Below are the specifications for the Becker Vineyards Reserve Merlot, 2012 vintage:
- Appellation: Texas
- Barrels: A combination of the best French and American oak were utilized for this wine
- Clarity/Brightness: Clear/bright with no detectable flaws and no gas or sediment
- Tannins: Medium
- Acidity: Medium Plus
- Alcohol: Medium
- Finish: Long
- Alcohol: 14.6%
- Harvest Date: August 20 – September 9, 2012
- Harvest Brix: 24.5 – 26.0
- Bronze – 2013 San Francisco International Wine Competition
This is a well-made wine that will please the novices and aficionados alike. It is easy drinking and is priced very well. I was surprised to see that this Reserve wine is available in distribution and is priced around $13.00 per bottle; that is a bargain my friends. Having said that, I think it is priced accordingly to what you get in the bottle.
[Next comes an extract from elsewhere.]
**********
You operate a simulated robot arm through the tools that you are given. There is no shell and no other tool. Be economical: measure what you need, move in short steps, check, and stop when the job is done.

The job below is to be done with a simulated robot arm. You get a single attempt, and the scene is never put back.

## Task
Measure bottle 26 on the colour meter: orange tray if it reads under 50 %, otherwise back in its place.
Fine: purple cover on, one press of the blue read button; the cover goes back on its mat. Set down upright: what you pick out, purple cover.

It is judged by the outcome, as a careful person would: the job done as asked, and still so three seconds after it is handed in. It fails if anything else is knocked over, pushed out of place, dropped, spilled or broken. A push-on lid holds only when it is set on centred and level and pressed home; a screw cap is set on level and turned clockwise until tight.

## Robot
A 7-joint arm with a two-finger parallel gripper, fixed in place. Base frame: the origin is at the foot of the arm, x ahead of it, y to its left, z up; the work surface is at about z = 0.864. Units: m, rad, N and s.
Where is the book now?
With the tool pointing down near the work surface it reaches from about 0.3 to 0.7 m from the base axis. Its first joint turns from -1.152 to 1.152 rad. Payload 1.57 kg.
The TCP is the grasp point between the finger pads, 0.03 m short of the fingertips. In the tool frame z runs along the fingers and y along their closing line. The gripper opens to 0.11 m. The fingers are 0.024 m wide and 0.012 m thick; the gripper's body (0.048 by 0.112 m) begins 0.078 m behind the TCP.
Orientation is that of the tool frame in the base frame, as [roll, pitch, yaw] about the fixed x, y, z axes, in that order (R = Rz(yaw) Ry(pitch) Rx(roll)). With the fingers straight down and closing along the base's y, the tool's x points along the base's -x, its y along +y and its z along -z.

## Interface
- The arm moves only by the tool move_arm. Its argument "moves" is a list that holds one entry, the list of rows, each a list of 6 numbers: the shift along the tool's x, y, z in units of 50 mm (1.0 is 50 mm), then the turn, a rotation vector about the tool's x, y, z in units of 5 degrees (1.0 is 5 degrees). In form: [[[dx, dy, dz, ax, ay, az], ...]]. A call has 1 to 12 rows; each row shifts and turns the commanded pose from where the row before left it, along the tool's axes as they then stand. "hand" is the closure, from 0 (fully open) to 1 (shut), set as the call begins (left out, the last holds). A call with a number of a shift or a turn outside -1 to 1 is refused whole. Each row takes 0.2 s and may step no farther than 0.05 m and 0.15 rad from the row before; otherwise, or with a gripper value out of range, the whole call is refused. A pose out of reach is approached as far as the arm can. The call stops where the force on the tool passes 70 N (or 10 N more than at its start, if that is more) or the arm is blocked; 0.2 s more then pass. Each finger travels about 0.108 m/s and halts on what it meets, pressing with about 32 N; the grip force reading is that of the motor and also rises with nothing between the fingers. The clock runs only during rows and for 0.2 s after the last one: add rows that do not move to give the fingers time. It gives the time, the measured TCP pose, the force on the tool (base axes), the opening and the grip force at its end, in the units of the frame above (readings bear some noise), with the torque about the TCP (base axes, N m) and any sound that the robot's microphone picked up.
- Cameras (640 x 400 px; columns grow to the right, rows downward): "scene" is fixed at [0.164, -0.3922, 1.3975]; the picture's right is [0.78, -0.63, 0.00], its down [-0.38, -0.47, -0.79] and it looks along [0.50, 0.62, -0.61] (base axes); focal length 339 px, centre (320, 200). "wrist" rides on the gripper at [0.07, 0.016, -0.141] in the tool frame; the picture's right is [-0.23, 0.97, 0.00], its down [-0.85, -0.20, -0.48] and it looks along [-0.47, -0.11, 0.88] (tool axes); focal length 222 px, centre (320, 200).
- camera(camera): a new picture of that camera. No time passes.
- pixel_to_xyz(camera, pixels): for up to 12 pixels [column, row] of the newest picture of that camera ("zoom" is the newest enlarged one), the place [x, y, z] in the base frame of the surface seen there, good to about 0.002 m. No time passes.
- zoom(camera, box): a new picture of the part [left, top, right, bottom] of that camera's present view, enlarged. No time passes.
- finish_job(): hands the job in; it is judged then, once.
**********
Next time you’re touring the 290 wine trail, stop by Becker Vineyards for a nice Merlot while sitting on the covered patio taking in the fresh Hill Country air.
Sip, savor, and enjoy my fellow aficionados.
Wine Curmudgeon says
Jeremy, I have to disagree with one thing based on my many years of drinking, tasting, judging, and writing about Texas wine. It is entirely possible — and entirely too easy — to find Texas merlot that is consistenly awful. We’ll have to compare notes some time.
Jeremy Wilson says
I have definitely had my share of less than stellar wines in Texas, including Merlot, so I cannot disagree with you that there are a few out there that are not well made. Having said that, my point when I mentioned that in my review was to showcase the delightful fact that Merlot outdoes her siblings so well in this state with our extreme terroir. Cabernet Sauvignon can tend to be flabby and hollow if grown here in central TX. Stellar years in the Hill Country produce excellent fruit, resulting in dazzling Cabs (AKA the Meritus from Fall Creek Vineyards). Cab Sauv is typically best suited for blending if it is not a stellar year unless it is grown in the High Plains or the Davis Mtns in far west TX. Malbec tends to follow along with Cabernet in the same regard. I expect inky, tannic and jammy Malbec from appropriate terroir, which is hard to do in this state. Cab Franc and Petit Verdot are not as commonly made into single varietal wines in Texas so I won’t include them in this conversation. You really should try Merlot (if you have not already) from the following wineries that consistently produce world class wines.
West Cave Cellars
Compass Rose Cellars
Barking Rocks Winery
Everything I state in my reviews are that of my personal opinion of course, and anyone is welcome to disagree. What I strive to do is share the correct information as best I can with my readership so that they can make informative decisions when buying and drinking Texas wine. The fact that I am a Bordeaux man and the fact that Texas Merlot continually impresses me, makes me excited to share this wonderful information with the Texas wine drinkers so they can grab a bottle, pop the cork and savor such a marvelous grape.
Ginny Harrell says
Jeremy, your article was wonderfully written, enjoyable to read. I have been to Becker and was delighted with my experience. Thank you for an excellent critique.
Jeremy Wilson says
Thank you, Ginny. Your kind words are much appreciated and I am glad you had a great experience at Becker.